Chris Webber finds out about the incredible effort of North-East industrial workers in the build up to D-Day.
WHILE the men fought for freedom with guns and bullets the women back home were using hammer, nail and flame.
In the months and years leading to D-Day it was overwhelmingly women who built the planes, guns and ammunition for war.
And the industrial workers of Teesside did as much as workers anywhere in Britain to make D-Day and 60 years of freedom a reality.
On the famous industrial river were made ships, pipes, pier heads, floating docks, storage tanks and untold other heavy metal engineering.
Workers toiled round the clock as companies that had been rivals in pre-war days came together to give the Tommies of D-Day their best chance.
Of all the industry perhaps the most famous was Teesside's vital part in the harbours, codenamed Mulberries.

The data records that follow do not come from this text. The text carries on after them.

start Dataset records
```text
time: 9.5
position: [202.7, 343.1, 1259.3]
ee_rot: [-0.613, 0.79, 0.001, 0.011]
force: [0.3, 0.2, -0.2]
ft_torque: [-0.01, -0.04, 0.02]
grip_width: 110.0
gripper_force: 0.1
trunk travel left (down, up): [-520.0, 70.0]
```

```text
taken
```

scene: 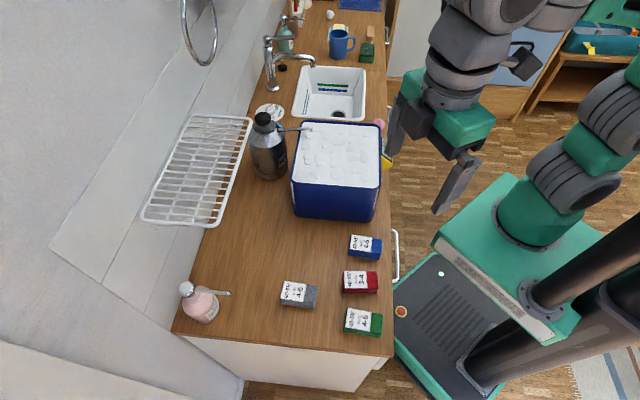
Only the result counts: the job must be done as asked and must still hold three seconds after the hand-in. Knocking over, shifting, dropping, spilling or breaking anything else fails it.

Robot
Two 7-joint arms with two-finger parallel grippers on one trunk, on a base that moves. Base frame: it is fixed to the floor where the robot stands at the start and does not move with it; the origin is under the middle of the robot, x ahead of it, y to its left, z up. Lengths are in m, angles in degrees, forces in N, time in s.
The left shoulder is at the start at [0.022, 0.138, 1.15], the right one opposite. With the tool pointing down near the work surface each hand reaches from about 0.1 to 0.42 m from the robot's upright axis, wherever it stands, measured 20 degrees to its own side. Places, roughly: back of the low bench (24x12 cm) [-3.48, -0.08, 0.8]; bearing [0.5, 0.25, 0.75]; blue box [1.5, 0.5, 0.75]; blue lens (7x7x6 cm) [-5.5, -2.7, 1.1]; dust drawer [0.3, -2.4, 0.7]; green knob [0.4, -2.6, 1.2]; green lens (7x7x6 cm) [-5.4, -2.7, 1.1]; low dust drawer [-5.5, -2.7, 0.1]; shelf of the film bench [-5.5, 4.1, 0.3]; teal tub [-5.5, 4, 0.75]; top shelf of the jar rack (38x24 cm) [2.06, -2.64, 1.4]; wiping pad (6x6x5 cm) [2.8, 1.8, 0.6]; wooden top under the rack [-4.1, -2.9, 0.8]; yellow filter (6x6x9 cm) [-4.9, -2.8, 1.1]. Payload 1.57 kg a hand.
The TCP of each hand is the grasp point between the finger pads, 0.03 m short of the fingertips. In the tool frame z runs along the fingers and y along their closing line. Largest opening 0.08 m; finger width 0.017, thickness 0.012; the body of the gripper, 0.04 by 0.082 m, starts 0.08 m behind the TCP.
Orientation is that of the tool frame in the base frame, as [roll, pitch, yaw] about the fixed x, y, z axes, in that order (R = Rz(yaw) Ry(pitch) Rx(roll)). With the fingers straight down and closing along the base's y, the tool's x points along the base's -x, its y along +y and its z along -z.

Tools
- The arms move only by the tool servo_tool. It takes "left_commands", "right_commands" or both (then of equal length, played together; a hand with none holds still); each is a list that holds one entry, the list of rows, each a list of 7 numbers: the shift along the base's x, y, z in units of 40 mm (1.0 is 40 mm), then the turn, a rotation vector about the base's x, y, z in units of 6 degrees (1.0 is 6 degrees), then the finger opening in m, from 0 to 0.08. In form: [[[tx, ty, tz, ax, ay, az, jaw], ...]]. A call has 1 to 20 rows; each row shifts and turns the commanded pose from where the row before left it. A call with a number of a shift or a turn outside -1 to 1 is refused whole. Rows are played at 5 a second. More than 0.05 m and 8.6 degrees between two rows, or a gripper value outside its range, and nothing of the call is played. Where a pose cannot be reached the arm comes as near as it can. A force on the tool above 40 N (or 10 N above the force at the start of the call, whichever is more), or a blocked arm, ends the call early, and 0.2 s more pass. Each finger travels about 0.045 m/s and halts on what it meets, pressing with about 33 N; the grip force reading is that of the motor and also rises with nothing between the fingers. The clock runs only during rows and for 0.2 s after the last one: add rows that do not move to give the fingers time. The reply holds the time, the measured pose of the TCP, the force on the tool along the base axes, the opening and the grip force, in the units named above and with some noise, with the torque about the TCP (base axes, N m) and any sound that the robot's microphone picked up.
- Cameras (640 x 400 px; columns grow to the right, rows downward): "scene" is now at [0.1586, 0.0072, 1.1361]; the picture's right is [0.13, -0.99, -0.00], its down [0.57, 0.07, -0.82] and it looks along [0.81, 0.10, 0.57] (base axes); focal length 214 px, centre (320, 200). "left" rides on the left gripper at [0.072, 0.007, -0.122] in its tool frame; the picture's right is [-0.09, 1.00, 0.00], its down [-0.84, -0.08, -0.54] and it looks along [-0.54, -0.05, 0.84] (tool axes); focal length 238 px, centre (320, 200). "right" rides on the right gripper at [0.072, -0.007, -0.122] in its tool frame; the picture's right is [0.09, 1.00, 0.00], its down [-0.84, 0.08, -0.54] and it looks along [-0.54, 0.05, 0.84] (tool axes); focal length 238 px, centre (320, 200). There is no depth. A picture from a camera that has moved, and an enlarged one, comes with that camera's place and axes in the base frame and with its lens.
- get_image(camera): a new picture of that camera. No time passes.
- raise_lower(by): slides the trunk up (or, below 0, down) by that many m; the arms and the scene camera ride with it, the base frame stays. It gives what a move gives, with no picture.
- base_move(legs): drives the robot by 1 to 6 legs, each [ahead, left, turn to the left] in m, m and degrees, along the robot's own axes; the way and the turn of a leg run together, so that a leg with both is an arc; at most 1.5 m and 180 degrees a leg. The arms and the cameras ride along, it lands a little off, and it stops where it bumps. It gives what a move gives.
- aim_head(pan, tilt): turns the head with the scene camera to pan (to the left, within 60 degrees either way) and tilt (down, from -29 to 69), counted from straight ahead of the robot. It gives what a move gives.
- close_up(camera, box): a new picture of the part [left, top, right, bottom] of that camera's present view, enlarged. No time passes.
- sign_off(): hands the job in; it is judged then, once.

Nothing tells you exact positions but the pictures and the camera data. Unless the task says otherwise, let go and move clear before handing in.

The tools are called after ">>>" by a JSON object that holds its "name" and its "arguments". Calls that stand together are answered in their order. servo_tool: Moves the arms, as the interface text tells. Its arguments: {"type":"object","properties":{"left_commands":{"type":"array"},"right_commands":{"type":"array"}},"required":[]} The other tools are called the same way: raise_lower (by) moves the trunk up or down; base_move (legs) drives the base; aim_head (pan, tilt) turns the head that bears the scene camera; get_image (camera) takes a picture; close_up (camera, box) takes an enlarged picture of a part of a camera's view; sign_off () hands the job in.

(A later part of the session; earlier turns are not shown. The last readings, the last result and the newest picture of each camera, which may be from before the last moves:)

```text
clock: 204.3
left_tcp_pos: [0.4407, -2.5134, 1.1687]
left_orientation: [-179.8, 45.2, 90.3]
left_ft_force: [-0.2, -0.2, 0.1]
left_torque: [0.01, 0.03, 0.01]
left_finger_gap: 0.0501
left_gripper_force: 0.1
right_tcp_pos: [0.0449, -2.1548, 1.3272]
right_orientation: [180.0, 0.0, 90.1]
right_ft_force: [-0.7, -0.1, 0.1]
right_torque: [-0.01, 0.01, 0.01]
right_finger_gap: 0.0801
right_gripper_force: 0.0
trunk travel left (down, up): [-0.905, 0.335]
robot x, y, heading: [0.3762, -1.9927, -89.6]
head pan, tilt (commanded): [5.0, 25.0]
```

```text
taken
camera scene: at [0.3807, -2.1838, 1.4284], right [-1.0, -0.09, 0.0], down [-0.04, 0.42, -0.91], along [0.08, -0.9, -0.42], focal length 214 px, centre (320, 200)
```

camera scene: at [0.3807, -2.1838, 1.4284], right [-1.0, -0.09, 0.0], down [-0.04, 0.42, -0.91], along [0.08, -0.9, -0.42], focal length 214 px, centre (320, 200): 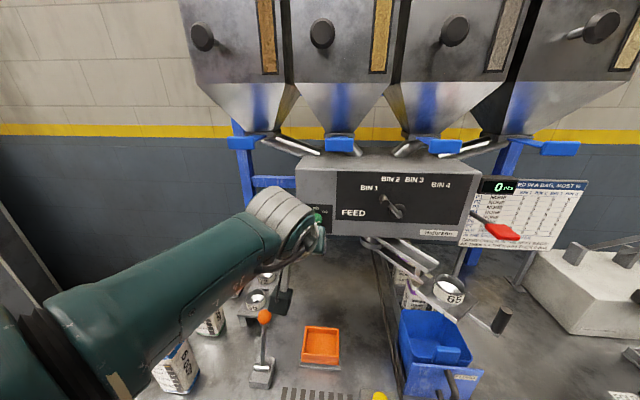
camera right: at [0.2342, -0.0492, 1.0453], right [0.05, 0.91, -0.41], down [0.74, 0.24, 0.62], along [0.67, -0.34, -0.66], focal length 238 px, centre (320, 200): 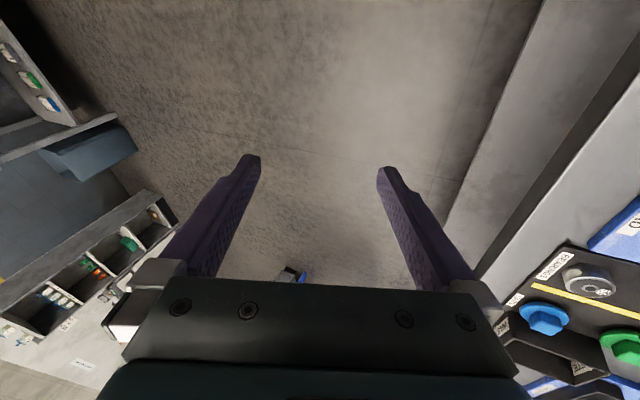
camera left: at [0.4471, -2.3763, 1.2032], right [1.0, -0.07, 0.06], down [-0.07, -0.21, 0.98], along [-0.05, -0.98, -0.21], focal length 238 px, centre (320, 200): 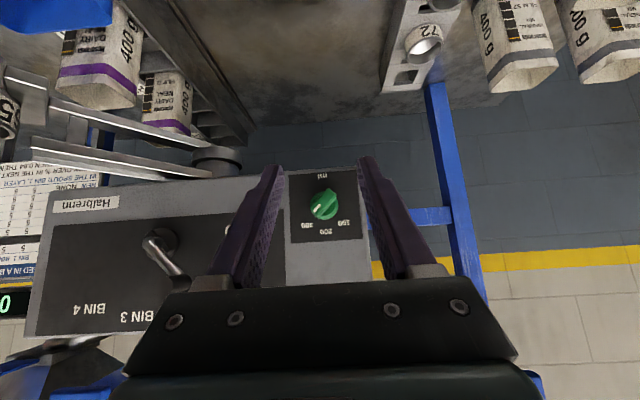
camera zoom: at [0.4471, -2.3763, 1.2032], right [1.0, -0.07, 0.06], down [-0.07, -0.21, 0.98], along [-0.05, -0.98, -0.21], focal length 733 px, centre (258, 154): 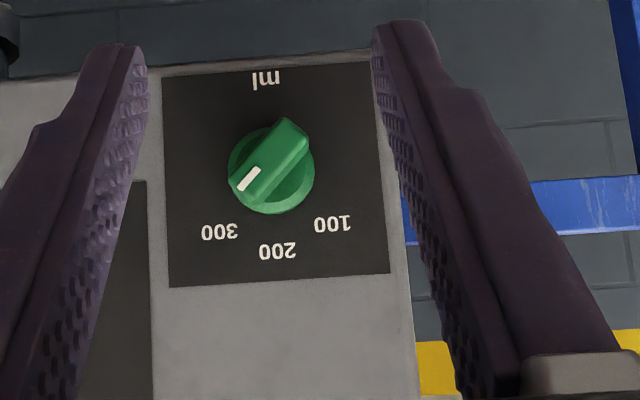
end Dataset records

Mulberries were the huge portable floating edifices designed to enable thousands of men, tanks and machinery to flood into France in the days following D-Day.
A total of 20,000 workers, a large number from the banks of the Tees, were involved around Britain in creating two of the Mulberries, one for the British area of Arromanches, between Gold and Juno beaches, and one for the US Omaha Beach.
The structures, which used more than two million tons of steel and concrete, were pulled by tugs across the Channel and sunk to provide a harbour.
The list of factories on the Tees that made a serious contribution in creating the Mulberries is impressive.
There was Ashmore, in Bowesfield Lane, Stockton, which made many of the 150 caissons and floating bridges with the direct help of Head Wrighton at Thornaby and Stockton.
Cleveland Bridge, of Darlington, also made harbour bridges, William Gray at Hartlepool made two piers for Mulberries alongside a further nine built at Normanby Wharf.
Dorman Long, of Middlesbrough, also made pier heads and floating docks and Pickering Lifts, in Stockton, made Bailey bridges parts and pontoons.
Each of these companies undertook the work on the Mulberries, often using Teesside steel, along with much else throughout the war.
To all that effort can be added the work on the hundreds of ships, of all shapes and sizes, and made on the Tees, Wear and Tyne, which pulled the mile-long harbours that stood 30ft above sea level to France.
Of course, the entire project was designed in the first place for other ships, many of which were built on North-East rivers, to unload their cargoes.
Yet, for all the workers' hard work as they laboured under the constant threat of bombs and on increasingly rationed food, much of their effort came to naught when the Mulberries were put into place.
At first everything went well. An incredible feat of co-ordination after months of planning meant both Mulberries were successfully installed in the days following D-Day on June 6.
But then disaster struck when the worst Channel gales for 40 years battered the harbours mercilessly between June 18 and 22.
Both Mulberries were badly damaged and the American harbour was never used again.
Nevertheless the concept had been sound and the British harbour continued to be used to the end.
Stockton historian Bob Harbron takes pride in the work of the Tees factories in defeating Hitler.
"It was truly epic, any glance at the list of what was made here can tell you that," he says.
"It was hard work that did it, much of it by women."
In his book about the RAF aerodrome at Thornaby, David Brown makes the point that it was not for nothing that the Tees suffered such terrible German bombing.
"The value to the war effort by industry on Teesside was one reason why the area attracted the attentions of the Luftwaffe and warranted such severe defensive measures by RAF men."
The contribution by North-East workers to making D-Day possible went much further than ships, huge harbours and ammunition.
Hills, of Stockton, made steel track mesh for using on aircraft landing grounds, and Head Wrighton was heavily involved in the fabrication of the Pipeline Under The Ocean (Pluto) undersea oil line, which led from a wartime-constructed facade ice-cream and holiday centre in southern England to Normandy, in France.
Then there was the well-planned movement of troops and goods across North-East Britain.
This helped to convince the Germans that the invasion might be heading for Norway from northern Britain.
That work of deception kept vital German armies in Norway and away from Normandy on June 6, 1944.